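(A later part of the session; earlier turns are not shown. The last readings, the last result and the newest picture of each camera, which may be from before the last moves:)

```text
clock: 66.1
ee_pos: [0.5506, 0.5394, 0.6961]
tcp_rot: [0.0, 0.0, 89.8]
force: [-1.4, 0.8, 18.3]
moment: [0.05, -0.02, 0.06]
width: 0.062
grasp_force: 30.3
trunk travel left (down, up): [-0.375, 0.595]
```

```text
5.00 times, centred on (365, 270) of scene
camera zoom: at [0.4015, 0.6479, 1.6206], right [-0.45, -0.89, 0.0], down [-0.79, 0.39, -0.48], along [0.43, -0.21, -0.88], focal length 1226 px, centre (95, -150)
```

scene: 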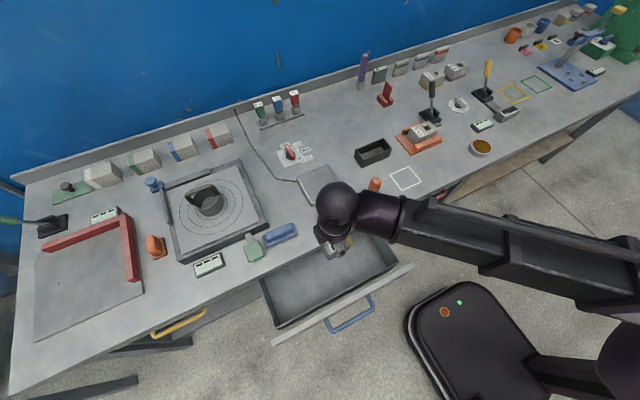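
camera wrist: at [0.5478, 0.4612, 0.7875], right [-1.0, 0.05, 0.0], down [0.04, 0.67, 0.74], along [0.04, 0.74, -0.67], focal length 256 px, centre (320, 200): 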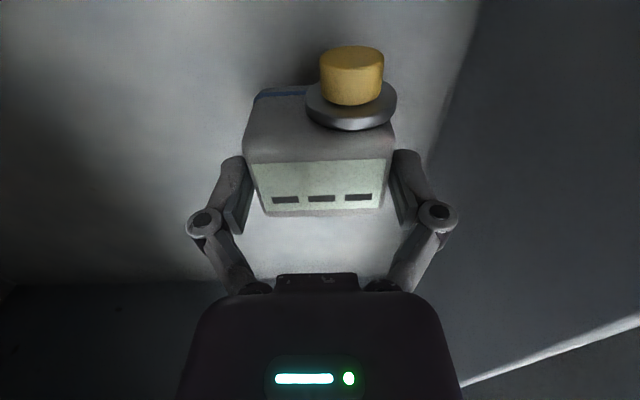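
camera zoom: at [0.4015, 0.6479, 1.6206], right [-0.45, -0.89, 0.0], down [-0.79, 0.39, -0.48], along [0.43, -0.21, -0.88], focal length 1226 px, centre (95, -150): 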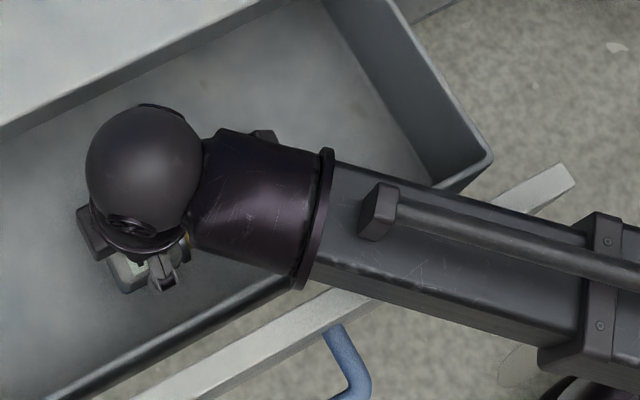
++++++++
*YOUR INSTRUCTIONS*
Your task is an exact transcription of all the data, minus the pictures.

*TASK OUTPUT*
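(A later part of the session; earlier turns are not shown. The last readings, the last result and the newest picture of each camera, which may be from before the last moves:)

```text
clock: 66.1
ee_pos: [0.5506, 0.5394, 0.6961]
tcp_rot: [0.0, 0.0, 89.8]
force: [-1.4, 0.8, 18.3]
moment: [0.05, -0.02, 0.06]
width: 0.062
grasp_force: 30.3
trunk travel left (down, up): [-0.375, 0.595]
```

```text
5.00 times, centred on (365, 270) of scene
camera zoom: at [0.4015, 0.6479, 1.6206], right [-0.45, -0.89, 0.0], down [-0.79, 0.39, -0.48], along [0.43, -0.21, -0.88], focal length 1226 px, centre (95, -150)
```

scene: 
camera wrist: at [0.5478, 0.4612, 0.7875], right [-1.0, 0.05, 0.0], down [0.04, 0.67, 0.74], along [0.04, 0.74, -0.67], focal length 256 px, centre (320, 200): 
camera zoom: at [0.4015, 0.6479, 1.6206], right [-0.45, -0.89, 0.0], down [-0.79, 0.39, -0.48], along [0.43, -0.21, -0.88], focal length 1226 px, centre (95, -150): 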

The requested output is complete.